Excerpted passage =
· · · ·
I'm using jQuery's AJAX for getting new content from server. Data is loaded in JSON:

$.ajax({
    url: url,
    data: {
        'ajax': '1',
    },
    dataType: 'json',
    success: somefunction
});

For server-side application limitation, I'm not able to setup more JSON variables inside so I have to load everything into content. That is why I have to load result into jQuery, than search and replace some elements on page, like this (used in somefunction):

var somefunction = function(data) {
    var con = $('<div></div>').html(data.content); // just $(data.content) is not working
    $('div#mainContent').html(con.find('div#ajax-content').html());
    ... // same process with three more divs
}

EDIT: Please, note that I have to do same process to replace three divs!

There is more about that, but as example, it's enough I hope. My question: For some logic way, I expect that loading result into DOM ($(data.content)), parsing to html (con.find('dix#ajax-content').html()) and back to DOM ($('div#mainContent').html()) seems to me like loosing some resources and decreasing the perfomance so I would like to know if there is any faster way to do it and load DOM directly, like:

$('div#mainContent').dom(con.find('div#ajax-content').dom());

I tried to google it but maybe I don't know what to type in. Also jQuery documentation does not helped me a lot.

Some facts:

  • jQuery 1.9.1
  • jQuery UI 1.10.3 available

Finally, I know that it would be much more better to do something with server-side app to provide more JSON variables, however, I need to write not-so-easy peace of code which is requiring longer time to develop which I don't have right now. Doing it on client side would be temporary solution for now, however, I don't want to decrease performace a lot.

Side-question:

is it correct to use find() function in this case or there is any better one?

EDIT 2 (not working parsing string) I'm expecting this working but it's not:

content = '<div id="ajax-title">Pečivo běžné, sladké, slané</div>
<div id="ajax-whereami"><a href="/category/4">Chléba a pečivo</a> » Pečivo běžné, sladké, slané</div>';
$(content);
  • try data.content.toString() – basarat May 21 '13 at 1:52
  • @BASarat I assumed data.content is a string. – HMR May 21 '13 at 1:57
  • @BASarat Than I cannot parse it and find content of specific div in the request. data.content is string anyway. And it does not help for line marked "does not work". – tomis May 21 '13 at 1:57
  • @tomis if all things need to replace elements that are in $('div#mainContent') than you should cache that: $content=$('div#mainContent'); $content.find("something").replaceWith(con.find("somethingElse"); – HMR May 21 '13 at 2:02
up vote 1 down vote accepted

Actually, $(data.content) should work just fine, but you have to keep in mind that the top level elements can only be reached via .filter() instead of .find(). If the elements you wish to target are at least one level deeper than the root you should use .find() though; in the examples below you can replace .filter() with .find() where appropriate.
· · · ·
Task 1 =
Among the lines of data below, reproduce only those from the one with "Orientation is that" through the one with "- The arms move", exactly as they stand, both ends included.
· · · ·
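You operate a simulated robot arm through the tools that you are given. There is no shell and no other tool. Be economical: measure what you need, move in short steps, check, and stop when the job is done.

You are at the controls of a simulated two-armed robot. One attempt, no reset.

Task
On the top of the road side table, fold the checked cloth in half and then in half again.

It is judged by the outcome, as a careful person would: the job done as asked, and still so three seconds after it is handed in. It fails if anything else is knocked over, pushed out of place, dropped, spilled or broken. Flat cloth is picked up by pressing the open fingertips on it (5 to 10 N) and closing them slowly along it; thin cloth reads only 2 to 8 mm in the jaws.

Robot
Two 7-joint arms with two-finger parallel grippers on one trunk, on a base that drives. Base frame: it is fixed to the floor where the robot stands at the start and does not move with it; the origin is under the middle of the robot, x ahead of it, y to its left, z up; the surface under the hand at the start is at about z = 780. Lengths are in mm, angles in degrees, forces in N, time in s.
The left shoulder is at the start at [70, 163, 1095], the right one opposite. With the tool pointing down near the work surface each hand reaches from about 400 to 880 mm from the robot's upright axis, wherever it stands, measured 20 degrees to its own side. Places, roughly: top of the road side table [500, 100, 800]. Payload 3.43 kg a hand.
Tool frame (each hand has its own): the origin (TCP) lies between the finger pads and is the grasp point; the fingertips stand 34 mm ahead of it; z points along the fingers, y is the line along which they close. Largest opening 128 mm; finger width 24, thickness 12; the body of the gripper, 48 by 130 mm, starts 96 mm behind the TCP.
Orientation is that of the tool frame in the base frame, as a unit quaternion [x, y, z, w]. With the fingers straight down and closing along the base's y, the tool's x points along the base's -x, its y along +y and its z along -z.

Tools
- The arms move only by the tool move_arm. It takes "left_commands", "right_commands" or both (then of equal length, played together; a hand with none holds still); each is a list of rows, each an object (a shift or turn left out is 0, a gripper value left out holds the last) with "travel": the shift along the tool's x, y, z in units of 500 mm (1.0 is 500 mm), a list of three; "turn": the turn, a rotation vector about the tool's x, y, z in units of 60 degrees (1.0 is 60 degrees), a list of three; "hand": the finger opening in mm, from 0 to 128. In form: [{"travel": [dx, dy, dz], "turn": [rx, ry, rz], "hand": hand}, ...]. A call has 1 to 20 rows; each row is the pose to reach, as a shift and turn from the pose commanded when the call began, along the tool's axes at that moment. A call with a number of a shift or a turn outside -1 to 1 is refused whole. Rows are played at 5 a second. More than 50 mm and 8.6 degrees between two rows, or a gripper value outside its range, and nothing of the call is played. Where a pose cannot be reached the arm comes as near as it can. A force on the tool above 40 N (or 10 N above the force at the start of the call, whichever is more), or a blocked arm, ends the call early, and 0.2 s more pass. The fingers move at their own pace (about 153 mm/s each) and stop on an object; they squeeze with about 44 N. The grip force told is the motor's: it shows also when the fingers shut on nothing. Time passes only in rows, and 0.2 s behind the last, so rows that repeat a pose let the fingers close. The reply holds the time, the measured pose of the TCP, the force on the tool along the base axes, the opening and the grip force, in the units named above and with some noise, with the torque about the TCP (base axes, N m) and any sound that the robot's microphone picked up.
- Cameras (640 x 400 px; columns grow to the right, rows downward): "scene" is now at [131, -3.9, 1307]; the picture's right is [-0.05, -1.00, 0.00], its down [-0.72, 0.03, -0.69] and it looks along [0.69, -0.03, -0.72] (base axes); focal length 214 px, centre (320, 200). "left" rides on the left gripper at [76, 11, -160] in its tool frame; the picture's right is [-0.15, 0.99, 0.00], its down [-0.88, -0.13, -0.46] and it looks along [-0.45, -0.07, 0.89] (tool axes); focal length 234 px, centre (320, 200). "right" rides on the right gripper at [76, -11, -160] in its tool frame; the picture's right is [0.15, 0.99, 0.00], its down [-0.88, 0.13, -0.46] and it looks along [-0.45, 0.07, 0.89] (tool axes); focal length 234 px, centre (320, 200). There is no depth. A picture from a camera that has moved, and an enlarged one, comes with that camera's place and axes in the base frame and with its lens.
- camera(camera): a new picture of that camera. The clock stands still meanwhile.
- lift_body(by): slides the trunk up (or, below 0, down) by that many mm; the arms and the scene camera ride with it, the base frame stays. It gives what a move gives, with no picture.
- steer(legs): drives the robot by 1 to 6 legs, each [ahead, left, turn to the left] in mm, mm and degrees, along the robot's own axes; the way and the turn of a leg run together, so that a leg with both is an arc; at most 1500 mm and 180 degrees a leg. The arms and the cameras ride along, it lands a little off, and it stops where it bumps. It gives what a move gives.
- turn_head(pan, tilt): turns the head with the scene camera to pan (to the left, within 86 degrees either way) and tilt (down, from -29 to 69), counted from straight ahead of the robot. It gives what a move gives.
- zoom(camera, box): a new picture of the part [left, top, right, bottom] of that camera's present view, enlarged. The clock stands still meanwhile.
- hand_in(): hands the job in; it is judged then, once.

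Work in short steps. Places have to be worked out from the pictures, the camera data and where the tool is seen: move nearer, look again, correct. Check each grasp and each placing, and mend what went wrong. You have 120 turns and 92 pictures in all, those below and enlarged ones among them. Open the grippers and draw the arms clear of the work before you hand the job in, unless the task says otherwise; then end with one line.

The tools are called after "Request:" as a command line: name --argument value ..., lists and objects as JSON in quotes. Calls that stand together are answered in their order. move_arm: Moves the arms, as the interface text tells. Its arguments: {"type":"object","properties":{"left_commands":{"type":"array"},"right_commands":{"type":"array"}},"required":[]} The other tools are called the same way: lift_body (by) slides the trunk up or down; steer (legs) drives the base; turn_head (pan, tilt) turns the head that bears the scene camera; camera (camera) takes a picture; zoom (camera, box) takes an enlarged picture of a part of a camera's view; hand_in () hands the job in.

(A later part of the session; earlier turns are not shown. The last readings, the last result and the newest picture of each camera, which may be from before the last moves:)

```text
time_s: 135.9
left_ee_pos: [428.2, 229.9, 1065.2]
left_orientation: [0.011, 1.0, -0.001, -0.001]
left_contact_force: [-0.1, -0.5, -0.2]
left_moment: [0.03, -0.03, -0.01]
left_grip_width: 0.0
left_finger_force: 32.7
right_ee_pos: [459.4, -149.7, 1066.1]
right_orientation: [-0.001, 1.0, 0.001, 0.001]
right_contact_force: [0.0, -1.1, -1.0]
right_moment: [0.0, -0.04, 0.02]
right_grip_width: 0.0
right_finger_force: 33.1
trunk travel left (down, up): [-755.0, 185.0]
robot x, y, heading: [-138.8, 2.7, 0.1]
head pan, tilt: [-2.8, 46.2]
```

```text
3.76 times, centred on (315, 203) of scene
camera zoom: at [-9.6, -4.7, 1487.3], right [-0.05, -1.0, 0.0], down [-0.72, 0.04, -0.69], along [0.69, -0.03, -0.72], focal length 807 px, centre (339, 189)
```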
· · · ·
Task 2 =
Cite the excerpted passage exactly. Begin with "Actually, $(data.content) should" and finish with "with .find() where appropriate.".

Problem solution 1 =
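Orientation is that of the tool frame in the base frame, as a unit quaternion [x, y, z, w]. With the fingers straight down and closing along the base's y, the tool's x points along the base's -x, its y along +y and its z along -z.

Tools
- The arms move only by the tool move_arm. It takes "left_commands", "right_commands" or both (then of equal length, played together; a hand with none holds still); each is a list of rows, each an object (a shift or turn left out is 0, a gripper value left out holds the last) with "travel": the shift along the tool's x, y, z in units of 500 mm (1.0 is 500 mm), a list of three; "turn": the turn, a rotation vector about the tool's x, y, z in units of 60 degrees (1.0 is 60 degrees), a list of three; "hand": the finger opening in mm, from 0 to 128. In form: [{"travel": [dx, dy, dz], "turn": [rx, ry, rz], "hand": hand}, ...]. A call has 1 to 20 rows; each row is the pose to reach, as a shift and turn from the pose commanded when the call began, along the tool's axes at that moment. A call with a number of a shift or a turn outside -1 to 1 is refused whole. Rows are played at 5 a second. More than 50 mm and 8.6 degrees between two rows, or a gripper value outside its range, and nothing of the call is played. Where a pose cannot be reached the arm comes as near as it can. A force on the tool above 40 N (or 10 N above the force at the start of the call, whichever is more), or a blocked arm, ends the call early, and 0.2 s more pass. The fingers move at their own pace (about 153 mm/s each) and stop on an object; they squeeze with about 44 N. The grip force told is the motor's: it shows also when the fingers shut on nothing. Time passes only in rows, and 0.2 s behind the last, so rows that repeat a pose let the fingers close. The reply holds the time, the measured pose of the TCP, the force on the tool along the base axes, the opening and the grip force, in the units named above and with some noise, with the torque about the TCP (base axes, N m) and any sound that the robot's microphone picked up.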

Problem solution 2 =
Actually, $(data.content) should work just fine, but you have to keep in mind that the top level elements can only be reached via .filter() instead of .find(). If the elements you wish to target are at least one level deeper than the root you should use .find() though; in the examples below you can replace .filter() with .find() where appropriate.